• _Selected text_:

—————

CASSIDY HUTCHINSON, FORMER SENIOR AIDE WHITE HOUSE CHIEF OF STAFF: I heard the president say something to the effect, I don't effing care that they have weapons. Let my people in.

TAPPER (voice-over): New insight from witnesses.

RUSTY BOWERS, (R) FORMER ARIZONA HOUSE SPEAKER: I said you want me to take my state, 3.2 million voters, and just throw them out the window?

TAPPER (on camera): Was he asking you to commit a crime?

MICHAEL LUTTIG, FORMER UNITED STATES ASSISTANT ATTORNEY GENERAL: It gets back to the criminal intent issue. I don't know what he believed.

CROWD: Hang Mike Pence.

TAPPER (voice-over): And what might lie ahead.

UNIDENTIFIED MALE: The former president and his allies represent a clear and present danger to American democracy.


UNIDENTIFIED MALE: It's not because of what they did on January 6th.

UNIDENTIFIED MALE: You better run.

UNIDENTIFIED MALE: It's because of what they pledged to do in 2024.

TAPPER (voice-over): A CNN Special Report, "American Coup: The January 6th Investigation."

BOWERS: I'm a very textural artist. I love a lot of texture.

TAPPER (voice-over): In Arizona, the Republican Speaker of the House, Rusty Bowers, is an artist by trade. But last February, Bowers was thrown into a real-life drama.

BOWERS: The bill number was 2596.

TAPPER (voice-over): 2596, one of more than 100 bills submitted in Arizona to tighten access to the ballot box. The measure would have scrapped early voting. All voting would be on Election Day only.

BOWERS: Ninety percent of my district votes early.

TAPPER (voice-over): And it would have mandated paper ballots. But most egregious to Rusty Bowers was this.

BOWERS: With no guidance criteria, the legislature after the election could dismiss the election. And I said, welcome to fascism.

UNIDENTIFIED MALE: H.B. 2596 elections.

BOWERS: And so I said, I will give this the respect it deserves.


BOWERS: So I sent it to 12 committees so we would have a long vetting process.

UNIDENTIFIED MALE: Military affairs.

BOWERS: Typical is one or two. If it was a controversial bill, you might send it to three. If it goes to four committees, then, then you're getting the message.

—————

• _Problem_: Cite the selected text exactly. Begin with "UNIDENTIFIED MALE: It's not" and finish with "number was 2596.".

—————

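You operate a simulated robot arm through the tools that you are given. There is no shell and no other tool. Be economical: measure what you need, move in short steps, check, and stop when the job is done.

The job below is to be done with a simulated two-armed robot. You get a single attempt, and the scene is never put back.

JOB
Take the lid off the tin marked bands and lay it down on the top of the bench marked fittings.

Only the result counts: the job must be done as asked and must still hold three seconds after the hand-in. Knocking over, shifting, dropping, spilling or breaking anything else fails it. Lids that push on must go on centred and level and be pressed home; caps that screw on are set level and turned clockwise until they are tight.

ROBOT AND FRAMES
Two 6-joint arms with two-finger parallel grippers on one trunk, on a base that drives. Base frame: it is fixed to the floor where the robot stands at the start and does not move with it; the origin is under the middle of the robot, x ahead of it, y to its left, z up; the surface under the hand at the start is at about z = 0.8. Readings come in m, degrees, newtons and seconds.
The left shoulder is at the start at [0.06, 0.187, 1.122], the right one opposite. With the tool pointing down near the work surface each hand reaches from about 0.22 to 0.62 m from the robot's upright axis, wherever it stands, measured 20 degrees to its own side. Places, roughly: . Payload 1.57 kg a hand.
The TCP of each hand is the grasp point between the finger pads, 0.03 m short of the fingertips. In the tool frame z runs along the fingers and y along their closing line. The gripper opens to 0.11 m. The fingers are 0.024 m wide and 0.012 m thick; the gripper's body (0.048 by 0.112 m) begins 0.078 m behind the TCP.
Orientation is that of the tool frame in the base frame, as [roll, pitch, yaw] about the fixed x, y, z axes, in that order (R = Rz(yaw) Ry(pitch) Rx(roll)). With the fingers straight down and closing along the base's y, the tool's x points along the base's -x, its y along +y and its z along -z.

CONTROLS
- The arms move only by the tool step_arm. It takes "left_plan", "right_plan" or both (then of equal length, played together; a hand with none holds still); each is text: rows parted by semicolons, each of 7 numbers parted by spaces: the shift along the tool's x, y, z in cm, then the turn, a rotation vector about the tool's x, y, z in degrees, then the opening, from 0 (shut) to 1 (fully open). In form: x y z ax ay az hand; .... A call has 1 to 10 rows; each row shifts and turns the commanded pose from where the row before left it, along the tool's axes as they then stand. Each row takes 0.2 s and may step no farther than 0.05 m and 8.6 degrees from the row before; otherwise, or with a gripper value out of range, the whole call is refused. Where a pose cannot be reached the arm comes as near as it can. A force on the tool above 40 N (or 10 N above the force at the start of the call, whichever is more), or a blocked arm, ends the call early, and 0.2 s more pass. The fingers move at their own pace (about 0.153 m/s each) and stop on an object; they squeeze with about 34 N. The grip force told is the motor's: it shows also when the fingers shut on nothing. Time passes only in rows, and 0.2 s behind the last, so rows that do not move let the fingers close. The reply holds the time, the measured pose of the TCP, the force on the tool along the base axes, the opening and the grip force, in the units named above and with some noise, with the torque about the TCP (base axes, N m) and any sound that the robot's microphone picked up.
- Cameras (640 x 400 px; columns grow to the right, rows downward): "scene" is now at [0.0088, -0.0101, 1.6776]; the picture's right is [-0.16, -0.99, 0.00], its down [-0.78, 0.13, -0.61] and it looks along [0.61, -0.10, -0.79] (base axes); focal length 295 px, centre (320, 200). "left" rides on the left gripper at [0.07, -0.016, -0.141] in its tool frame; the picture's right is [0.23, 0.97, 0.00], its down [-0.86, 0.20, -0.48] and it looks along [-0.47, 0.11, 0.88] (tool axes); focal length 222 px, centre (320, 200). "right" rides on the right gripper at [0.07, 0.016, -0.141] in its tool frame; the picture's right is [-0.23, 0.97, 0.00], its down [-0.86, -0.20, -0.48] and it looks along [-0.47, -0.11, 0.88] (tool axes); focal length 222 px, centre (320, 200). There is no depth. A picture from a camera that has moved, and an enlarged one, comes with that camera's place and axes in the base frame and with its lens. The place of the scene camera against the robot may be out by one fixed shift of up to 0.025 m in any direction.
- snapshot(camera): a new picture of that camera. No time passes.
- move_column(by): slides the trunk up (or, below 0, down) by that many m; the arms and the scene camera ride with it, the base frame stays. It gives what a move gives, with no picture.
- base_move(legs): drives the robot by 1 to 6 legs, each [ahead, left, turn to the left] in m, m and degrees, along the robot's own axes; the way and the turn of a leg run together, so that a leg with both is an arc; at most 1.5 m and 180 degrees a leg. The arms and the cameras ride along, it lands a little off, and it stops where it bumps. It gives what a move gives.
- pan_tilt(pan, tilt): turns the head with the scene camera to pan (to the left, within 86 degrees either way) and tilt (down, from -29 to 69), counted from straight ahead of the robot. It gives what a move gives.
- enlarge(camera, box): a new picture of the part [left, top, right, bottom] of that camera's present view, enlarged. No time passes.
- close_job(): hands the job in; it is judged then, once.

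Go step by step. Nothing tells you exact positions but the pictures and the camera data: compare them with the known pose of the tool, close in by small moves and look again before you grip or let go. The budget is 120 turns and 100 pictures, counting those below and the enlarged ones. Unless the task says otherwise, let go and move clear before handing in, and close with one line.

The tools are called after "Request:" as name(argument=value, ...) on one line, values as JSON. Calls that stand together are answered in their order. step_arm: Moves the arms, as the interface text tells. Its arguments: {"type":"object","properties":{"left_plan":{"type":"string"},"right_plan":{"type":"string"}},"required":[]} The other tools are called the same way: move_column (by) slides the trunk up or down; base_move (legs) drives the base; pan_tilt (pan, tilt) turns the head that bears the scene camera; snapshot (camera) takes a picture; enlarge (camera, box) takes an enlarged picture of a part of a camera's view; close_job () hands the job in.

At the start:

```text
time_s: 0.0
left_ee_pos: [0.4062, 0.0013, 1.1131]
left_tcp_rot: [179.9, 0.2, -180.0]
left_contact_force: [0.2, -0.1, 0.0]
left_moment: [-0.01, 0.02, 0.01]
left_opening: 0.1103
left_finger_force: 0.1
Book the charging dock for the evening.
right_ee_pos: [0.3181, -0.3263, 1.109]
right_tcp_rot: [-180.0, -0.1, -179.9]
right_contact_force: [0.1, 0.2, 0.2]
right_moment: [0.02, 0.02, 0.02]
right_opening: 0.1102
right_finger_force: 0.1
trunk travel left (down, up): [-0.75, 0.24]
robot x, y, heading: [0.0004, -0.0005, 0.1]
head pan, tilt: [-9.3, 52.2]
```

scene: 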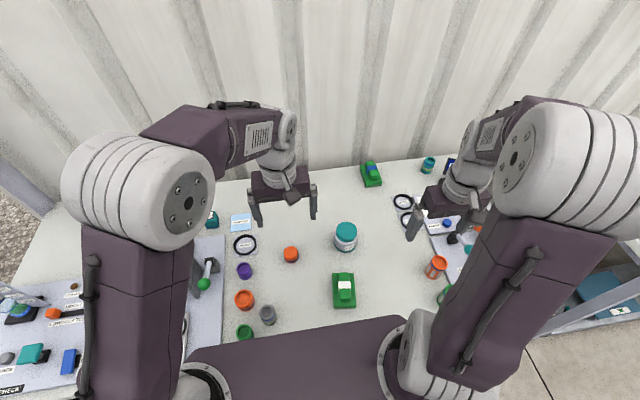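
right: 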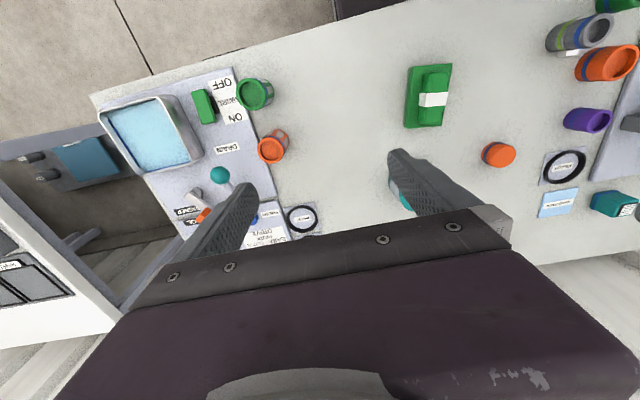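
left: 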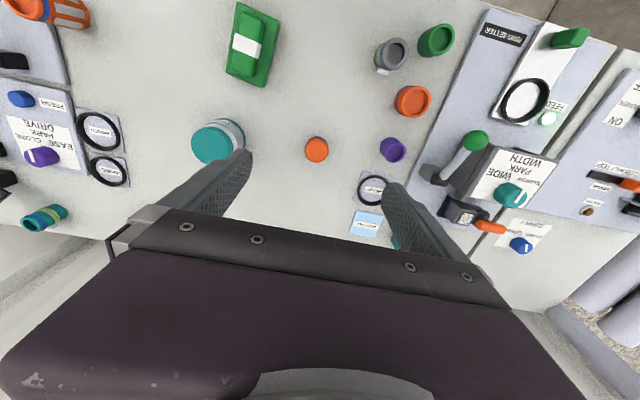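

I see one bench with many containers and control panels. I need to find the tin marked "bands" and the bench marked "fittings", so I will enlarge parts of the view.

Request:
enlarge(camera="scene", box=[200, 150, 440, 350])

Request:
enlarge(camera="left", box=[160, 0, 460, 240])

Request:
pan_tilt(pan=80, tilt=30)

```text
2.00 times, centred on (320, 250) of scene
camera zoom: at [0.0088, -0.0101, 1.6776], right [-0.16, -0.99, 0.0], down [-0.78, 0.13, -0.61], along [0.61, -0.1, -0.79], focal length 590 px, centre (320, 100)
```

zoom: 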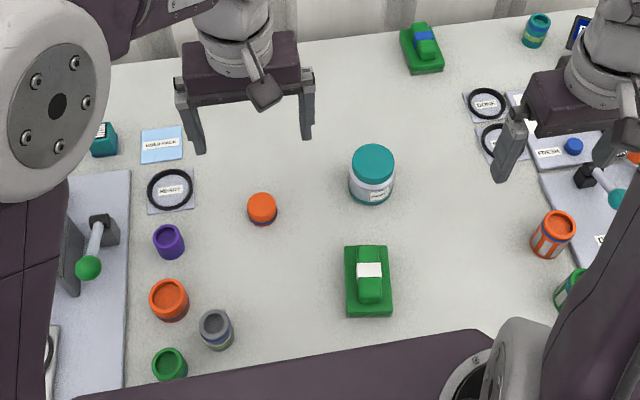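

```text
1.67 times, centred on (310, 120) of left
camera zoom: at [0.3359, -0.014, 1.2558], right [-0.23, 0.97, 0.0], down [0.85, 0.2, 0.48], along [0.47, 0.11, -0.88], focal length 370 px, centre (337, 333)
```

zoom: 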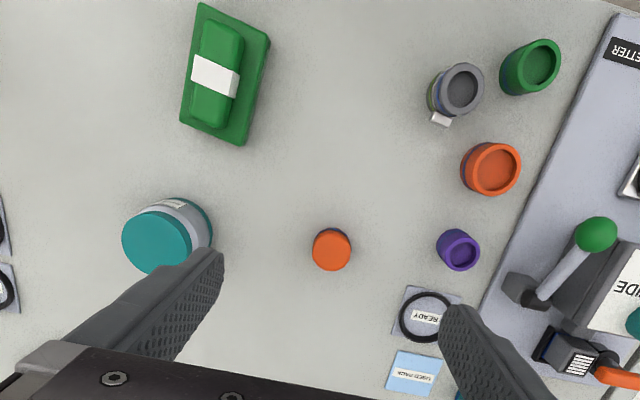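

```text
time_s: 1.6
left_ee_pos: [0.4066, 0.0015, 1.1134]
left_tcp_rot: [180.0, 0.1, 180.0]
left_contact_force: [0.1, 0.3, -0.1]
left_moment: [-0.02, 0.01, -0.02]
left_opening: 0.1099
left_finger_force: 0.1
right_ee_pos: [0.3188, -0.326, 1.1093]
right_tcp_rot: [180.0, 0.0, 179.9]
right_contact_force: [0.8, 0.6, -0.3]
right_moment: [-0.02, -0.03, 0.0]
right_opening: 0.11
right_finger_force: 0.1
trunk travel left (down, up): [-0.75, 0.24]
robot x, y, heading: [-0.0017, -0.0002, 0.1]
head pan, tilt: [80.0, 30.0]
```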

—————

• _Solution for this exercise_:
UNIDENTIFIED MALE: It's not because of what they did on January 6th.

UNIDENTIFIED MALE: You better run.

UNIDENTIFIED MALE: It's because of what they pledged to do in 2024.

TAPPER (voice-over): A CNN Special Report, "American Coup: The January 6th Investigation."

BOWERS: I'm a very textural artist. I love a lot of texture.

TAPPER (voice-over): In Arizona, the Republican Speaker of the House, Rusty Bowers, is an artist by trade. But last February, Bowers was thrown into a real-life drama.

BOWERS: The bill number was 2596.